• Your objective:
Word for word, copy all the data and drop the pictures.

• Dataset excerpt:
▼▼▼

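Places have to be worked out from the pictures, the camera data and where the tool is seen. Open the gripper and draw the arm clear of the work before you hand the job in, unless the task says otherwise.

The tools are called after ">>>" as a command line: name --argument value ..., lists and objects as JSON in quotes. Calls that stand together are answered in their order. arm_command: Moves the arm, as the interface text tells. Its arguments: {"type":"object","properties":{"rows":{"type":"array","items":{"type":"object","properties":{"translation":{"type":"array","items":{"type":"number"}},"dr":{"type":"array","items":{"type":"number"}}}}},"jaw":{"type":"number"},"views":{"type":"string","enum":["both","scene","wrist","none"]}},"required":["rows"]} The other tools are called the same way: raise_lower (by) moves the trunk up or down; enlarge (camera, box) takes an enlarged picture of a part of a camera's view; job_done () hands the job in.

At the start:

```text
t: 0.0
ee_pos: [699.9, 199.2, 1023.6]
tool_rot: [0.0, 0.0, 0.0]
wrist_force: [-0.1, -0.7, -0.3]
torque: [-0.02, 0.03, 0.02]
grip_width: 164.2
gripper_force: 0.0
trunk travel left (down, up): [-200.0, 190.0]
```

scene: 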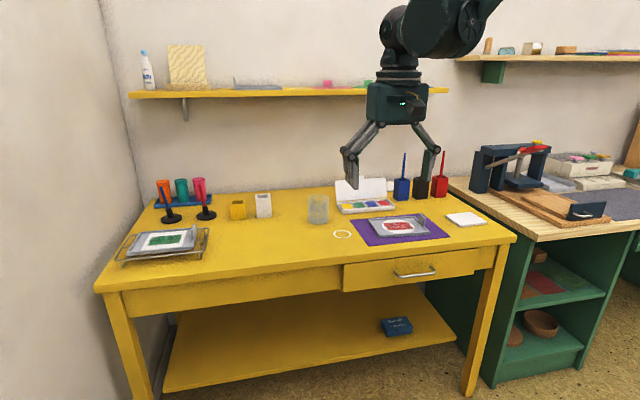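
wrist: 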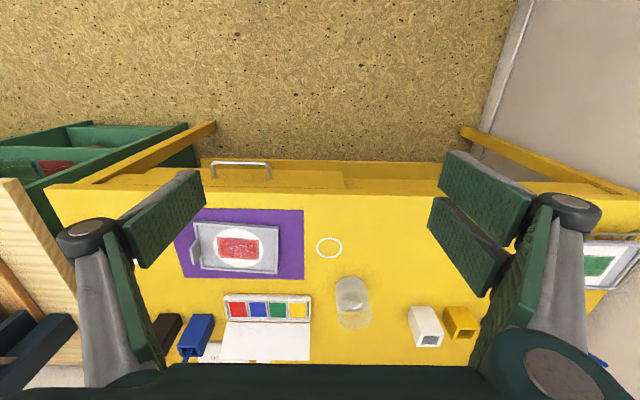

▲▲▲

• Completed task:
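Places have to be worked out from the pictures, the camera data and where the tool is seen. Open the gripper and draw the arm clear of the work before you hand the job in, unless the task says otherwise.

The tools are called after ">>>" as a command line: name --argument value ..., lists and objects as JSON in quotes. Calls that stand together are answered in their order. arm_command: Moves the arm, as the interface text tells. Its arguments: {"type":"object","properties":{"rows":{"type":"array","items":{"type":"object","properties":{"translation":{"type":"array","items":{"type":"number"}},"dr":{"type":"array","items":{"type":"number"}}}}},"jaw":{"type":"number"},"views":{"type":"string","enum":["both","scene","wrist","none"]}},"required":["rows"]} The other tools are called the same way: raise_lower (by) moves the trunk up or down; enlarge (camera, box) takes an enlarged picture of a part of a camera's view; job_done () hands the job in.

At the start:

```text
t: 0.0
ee_pos: [699.9, 199.2, 1023.6]
tool_rot: [0.0, 0.0, 0.0]
wrist_force: [-0.1, -0.7, -0.3]
torque: [-0.02, 0.03, 0.02]
grip_width: 164.2
gripper_force: 0.0
trunk travel left (down, up): [-200.0, 190.0]
```

scene: 
wrist: 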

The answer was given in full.